Applied Statistics Lesson of the Day – What “Linear” in Linear Regression Really Means

Linear regression is one of the most commonly used tools in statistics, yet one of its fundamental features is commonly misunderstood by many non-statisticians.  I have witnessed this misunderstanding on numerous occasions in my work experience, statistical consulting and statistical education, and it is important for all statisticians to be aware of this common misunderstanding, to anticipate it when someone is about to make this mistake, and to educate that person about the correct meaning.

Consider the simple linear regression model:

Y = \beta_0 + \beta_1x + \varepsilon.

The “linear” in linear regression refers to the linearity between the response variable (Y) and the regression coefficients (\beta_0 and \beta_1).  It DOES NOT refer to the linearity between the response variable (Y) and the explanatory variable (x) This is contrary to mathematical descriptions of linear relationships; for example, when high school students learn about the equation of a line,

y = mx + b

the relationship is called “linear” because of the linearity between y and x.  This is the source of the mistaken understanding about the meaning of “linear” in linear regression; I am grateful that my applied statistics professor, Dr. Boxin Tang, emphasized the statistical meaning of “linear” when he taught linear regression to me.

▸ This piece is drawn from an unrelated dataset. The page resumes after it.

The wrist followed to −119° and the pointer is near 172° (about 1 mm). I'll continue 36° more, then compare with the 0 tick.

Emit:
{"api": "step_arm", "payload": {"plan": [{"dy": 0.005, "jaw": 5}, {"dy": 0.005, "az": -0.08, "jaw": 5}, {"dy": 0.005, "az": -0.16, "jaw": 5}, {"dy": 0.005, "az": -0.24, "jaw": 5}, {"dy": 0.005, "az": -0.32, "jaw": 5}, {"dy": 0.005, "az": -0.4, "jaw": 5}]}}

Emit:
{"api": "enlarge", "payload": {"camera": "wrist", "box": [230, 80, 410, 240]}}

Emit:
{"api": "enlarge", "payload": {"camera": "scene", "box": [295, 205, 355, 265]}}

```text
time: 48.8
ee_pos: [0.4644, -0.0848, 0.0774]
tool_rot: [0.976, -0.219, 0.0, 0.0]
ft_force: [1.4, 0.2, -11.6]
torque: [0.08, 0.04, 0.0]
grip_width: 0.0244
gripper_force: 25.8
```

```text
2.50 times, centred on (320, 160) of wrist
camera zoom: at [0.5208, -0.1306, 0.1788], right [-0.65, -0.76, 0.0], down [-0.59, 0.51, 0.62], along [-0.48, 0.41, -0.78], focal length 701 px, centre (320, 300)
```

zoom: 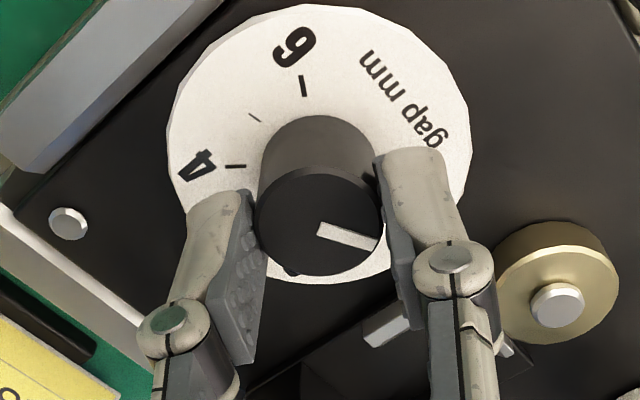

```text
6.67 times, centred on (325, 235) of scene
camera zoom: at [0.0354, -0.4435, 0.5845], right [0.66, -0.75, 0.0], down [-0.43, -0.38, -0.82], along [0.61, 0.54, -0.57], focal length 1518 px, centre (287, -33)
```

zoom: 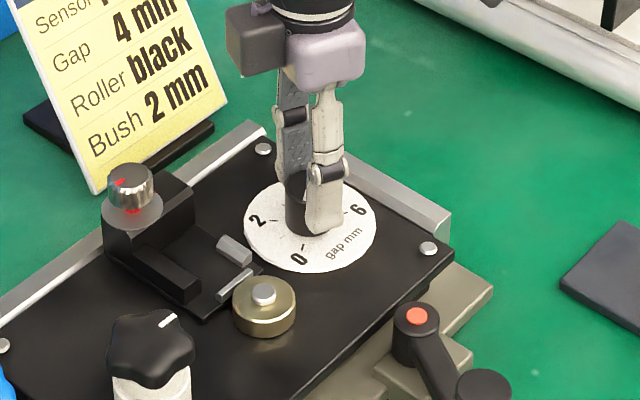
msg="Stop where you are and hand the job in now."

Why is this difference in terminology important?  A casual observer may be puzzled by this apparent nit-picking of the semantics.  This terminology is important because the estimation of the regression coefficients in a regression model depends on the relationship between the response variable and the regression coefficients.  If this relationship is linear, then the estimation is very simple and can be done analytically by linear algebra.  If not, then the estimation can be very difficult and often cannot be done analytically – numerical methods must be used, instead.

Now, one of the assumptions of linear regression is the linearity between the response variable (Y) and the explanatory variable (x).  However, what if the scatter plot of Y versus x reveals a non-linear relationship, such as a quadratic relationship?  In that case, the solution is simple – just replace x with x^2.  (Admittedly, if the interpretation of the regression coefficient is important, then such interpretation becomes more difficult with this transformation.  However, if prediction of the response is the key goal, then such interpretation is not necessary, and this is not a problem.)  The important point is that the estimation of the regression coefficients can still be done by linear algebra after the transformation of the explanatory variable.